Later on, Wannabe Jafar man gets his revenge and has Scary Gypsy lady come back to kidnap the Sultan's princess and make the palace disappear. Aladdin, Hipster Genie guy and other minions travel to find the missing palace and the wife, or whatever her name is since the voice acting and voice sync is so bad, that no one can comprehend what is going on. While journeying through the snowy mountains, that English talking bird from the mysterious cave finds Aladdin and his men and guides them to the missing palace so they can rescue the wife. Aladdin succeeds and they live a happily ever after.

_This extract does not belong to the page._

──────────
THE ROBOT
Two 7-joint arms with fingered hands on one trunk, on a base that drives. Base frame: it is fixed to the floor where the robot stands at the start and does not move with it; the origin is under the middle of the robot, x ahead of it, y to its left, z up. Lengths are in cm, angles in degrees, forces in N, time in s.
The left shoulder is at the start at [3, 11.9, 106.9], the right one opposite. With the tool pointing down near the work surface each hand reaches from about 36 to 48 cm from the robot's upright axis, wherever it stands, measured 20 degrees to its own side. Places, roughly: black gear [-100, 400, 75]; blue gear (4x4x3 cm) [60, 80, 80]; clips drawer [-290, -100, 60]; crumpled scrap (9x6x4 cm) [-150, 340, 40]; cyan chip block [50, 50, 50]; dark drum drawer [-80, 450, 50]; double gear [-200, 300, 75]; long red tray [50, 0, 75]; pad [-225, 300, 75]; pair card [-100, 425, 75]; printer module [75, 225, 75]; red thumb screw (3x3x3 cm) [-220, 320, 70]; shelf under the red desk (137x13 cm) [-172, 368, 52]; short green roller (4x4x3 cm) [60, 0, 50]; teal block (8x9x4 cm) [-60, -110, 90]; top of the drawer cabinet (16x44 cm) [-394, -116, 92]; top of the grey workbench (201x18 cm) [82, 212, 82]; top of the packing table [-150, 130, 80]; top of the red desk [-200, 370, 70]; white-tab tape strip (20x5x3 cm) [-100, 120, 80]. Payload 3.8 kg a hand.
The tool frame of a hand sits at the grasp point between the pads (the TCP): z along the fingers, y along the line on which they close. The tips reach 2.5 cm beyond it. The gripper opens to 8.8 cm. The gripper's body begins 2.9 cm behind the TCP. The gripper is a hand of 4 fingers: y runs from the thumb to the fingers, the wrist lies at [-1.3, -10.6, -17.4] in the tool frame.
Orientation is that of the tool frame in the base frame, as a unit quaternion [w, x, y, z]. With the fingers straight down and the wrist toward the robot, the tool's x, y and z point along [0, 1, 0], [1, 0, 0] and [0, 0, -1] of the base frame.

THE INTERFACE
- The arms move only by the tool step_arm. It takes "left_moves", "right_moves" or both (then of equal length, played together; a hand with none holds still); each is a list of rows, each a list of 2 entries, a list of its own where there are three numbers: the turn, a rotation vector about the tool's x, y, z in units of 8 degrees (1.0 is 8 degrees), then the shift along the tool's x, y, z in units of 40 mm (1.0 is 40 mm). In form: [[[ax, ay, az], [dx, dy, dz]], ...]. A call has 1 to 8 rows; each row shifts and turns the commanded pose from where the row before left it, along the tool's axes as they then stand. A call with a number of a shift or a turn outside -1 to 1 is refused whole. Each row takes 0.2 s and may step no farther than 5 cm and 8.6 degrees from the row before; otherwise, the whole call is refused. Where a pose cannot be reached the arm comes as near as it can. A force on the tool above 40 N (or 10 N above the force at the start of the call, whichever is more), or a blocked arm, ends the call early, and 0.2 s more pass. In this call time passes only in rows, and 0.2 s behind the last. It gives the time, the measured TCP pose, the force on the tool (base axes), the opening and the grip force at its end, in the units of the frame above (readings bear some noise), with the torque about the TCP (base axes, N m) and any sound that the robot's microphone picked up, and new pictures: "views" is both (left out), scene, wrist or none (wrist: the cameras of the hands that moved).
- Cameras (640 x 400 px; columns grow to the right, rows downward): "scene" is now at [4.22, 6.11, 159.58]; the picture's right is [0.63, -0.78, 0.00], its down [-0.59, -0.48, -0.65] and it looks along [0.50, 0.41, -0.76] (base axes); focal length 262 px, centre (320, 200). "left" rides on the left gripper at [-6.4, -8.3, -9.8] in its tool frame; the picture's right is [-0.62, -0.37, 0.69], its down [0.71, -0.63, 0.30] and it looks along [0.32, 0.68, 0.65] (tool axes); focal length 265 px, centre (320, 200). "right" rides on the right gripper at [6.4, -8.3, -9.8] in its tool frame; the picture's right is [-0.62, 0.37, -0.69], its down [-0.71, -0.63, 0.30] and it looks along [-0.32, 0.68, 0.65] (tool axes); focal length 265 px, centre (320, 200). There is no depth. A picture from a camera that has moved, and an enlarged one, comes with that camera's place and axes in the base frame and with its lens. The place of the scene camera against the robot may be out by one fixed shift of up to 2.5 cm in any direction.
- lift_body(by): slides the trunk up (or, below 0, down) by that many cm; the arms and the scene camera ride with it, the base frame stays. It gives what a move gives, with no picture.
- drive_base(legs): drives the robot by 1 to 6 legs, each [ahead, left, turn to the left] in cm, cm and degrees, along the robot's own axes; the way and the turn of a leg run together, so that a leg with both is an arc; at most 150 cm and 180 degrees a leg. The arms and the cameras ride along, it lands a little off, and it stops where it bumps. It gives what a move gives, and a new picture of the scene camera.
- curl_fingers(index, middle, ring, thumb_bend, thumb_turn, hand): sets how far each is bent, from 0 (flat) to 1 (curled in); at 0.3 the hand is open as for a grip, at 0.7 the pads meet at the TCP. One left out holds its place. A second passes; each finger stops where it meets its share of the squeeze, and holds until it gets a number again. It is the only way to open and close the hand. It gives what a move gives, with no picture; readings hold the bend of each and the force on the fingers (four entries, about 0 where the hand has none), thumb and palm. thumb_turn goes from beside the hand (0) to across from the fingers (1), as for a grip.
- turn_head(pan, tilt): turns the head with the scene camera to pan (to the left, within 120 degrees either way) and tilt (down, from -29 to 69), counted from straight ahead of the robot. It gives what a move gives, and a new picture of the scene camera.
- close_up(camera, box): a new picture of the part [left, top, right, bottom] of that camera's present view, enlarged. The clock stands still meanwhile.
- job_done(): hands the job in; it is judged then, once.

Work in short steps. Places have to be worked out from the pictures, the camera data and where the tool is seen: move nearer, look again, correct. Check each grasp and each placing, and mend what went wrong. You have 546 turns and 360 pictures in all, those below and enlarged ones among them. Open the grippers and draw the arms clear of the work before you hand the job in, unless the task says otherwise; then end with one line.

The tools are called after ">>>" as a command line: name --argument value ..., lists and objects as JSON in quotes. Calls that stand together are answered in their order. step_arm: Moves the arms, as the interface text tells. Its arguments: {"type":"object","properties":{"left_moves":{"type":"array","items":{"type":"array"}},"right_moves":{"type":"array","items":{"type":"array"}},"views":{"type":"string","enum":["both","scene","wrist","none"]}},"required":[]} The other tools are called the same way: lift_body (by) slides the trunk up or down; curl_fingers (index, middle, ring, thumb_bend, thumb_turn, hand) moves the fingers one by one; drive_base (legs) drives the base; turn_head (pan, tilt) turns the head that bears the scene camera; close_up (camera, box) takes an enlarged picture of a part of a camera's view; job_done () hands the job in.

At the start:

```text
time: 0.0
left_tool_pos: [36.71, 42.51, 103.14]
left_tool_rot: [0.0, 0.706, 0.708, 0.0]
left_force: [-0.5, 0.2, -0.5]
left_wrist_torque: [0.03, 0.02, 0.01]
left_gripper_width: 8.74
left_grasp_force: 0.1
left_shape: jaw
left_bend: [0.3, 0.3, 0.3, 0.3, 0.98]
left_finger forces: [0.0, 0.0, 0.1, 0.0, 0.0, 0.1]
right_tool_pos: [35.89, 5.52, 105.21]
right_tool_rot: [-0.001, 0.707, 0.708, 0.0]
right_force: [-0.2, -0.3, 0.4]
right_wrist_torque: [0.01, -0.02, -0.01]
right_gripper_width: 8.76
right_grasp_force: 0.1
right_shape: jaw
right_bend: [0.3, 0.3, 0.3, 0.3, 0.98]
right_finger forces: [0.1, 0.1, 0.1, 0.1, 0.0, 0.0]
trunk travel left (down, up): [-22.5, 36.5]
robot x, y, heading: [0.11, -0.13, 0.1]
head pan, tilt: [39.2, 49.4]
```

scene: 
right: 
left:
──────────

Are you kidding me? I literally lost an hour of my life watching it. I've seen some pretty terrible movies in my life...but now, I can officially say this is the worst of them all. At least with The Room, I can laugh, enjoy it, and watch it because despite it's poor acting, plot holes, etc, it at least developed a cult following. This movie, however, is so bad that I literally had to dig through the depths of IMDB just to get the name of this movie. This movie was clearly found in the trash for a reason. I've never heard of "Bevanfield Films" in my life, and I'm sure they're pretty much dead too.
This movie is broken up into six parts on YouTube. If you really want to let your eyes bleed from how terribly made this movie is, knock yourself out and watch it. Don't say I didn't tell you so. Thank you for reading, and enjoy the rest of your week.